Study Says East Harlem And Other Housing Nonprofits Get Short End of Stick Under City

A chart showing that in the first two and a half years of the de Blasio administration, nine of ten development deals for public land went to for-profit developers.’

Over the past year, from East Harlem to Crown Heights, we’ve heard residents demand that when the city develops public land, that it partner with non-profit developers. The thinking is this: because they aren’t seeking to pad salaries and often have longstanding connections with the communities they serve, nonprofits are more likely to create more units of low-income housing, be in touch with the needs of the neighborhood, and ensure their buildings remain affordable forever—not just until their subsidy contracts with the city expire.

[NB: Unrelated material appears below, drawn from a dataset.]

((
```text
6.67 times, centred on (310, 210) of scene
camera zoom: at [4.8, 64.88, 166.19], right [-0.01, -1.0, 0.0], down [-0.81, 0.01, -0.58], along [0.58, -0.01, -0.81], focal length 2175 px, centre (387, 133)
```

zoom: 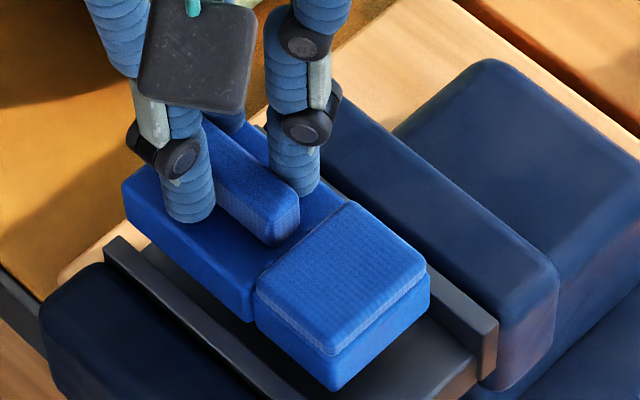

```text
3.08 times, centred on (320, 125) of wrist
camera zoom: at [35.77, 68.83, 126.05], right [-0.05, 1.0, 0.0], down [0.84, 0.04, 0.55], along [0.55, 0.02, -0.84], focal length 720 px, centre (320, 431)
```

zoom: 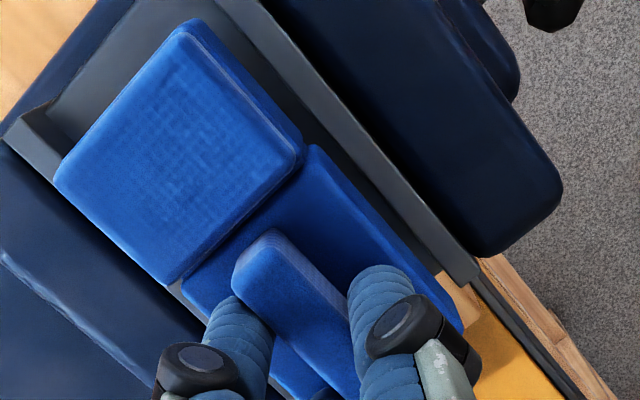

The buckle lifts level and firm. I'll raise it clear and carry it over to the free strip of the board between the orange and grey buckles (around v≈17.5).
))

Nonprofit community development corporations used to dominate the affordable housing sector, but as City Limits reported at length in April, many nonprofit developers say that recent mayoral administrations—including the de Blasio administration—are instead opting to work with for-profit developers. The de Blasio administration has disputed this characterization, but it’s also no secret that the city seeks to find development partners that can deliver the most bang for the buck.

new report by the Association for Neighborhood Housing and Development (ANHD) offers new statistics on the de Blasio administration’s relationship with the nonprofit sector. ANHD, an umbrella organization of non-profit housing and community groups, used data recently made available through Local Law 44, which was approved by City Council in 2012 and requires the Department of Housing Preservation and Development (HPD) to make available certain information regarding housing developments that receive city assistance.

Of 193 deals closed during the first two and a half years of de Blasio’s term, ANHD found that for-profit developers dominated new construction deals, receiving 74 percent of those deals, which contained 80 percent of total units. In many of these deals, developers reached out to the administration for financing, but looking just at the cases in which the city actively solicited a developer with a Request for Proposal (RFP) to build on public land, the picture is even more stark: Of 10 projects on city-owned land, nine went to for-profits and only one went to a non-profit. (Although some development teams are a joint partnership between a nonprofit and a for-profit developer, ANHD categorized each joint-venture as either nonprofit or for-profit based on which was benefiting from the mortgage.)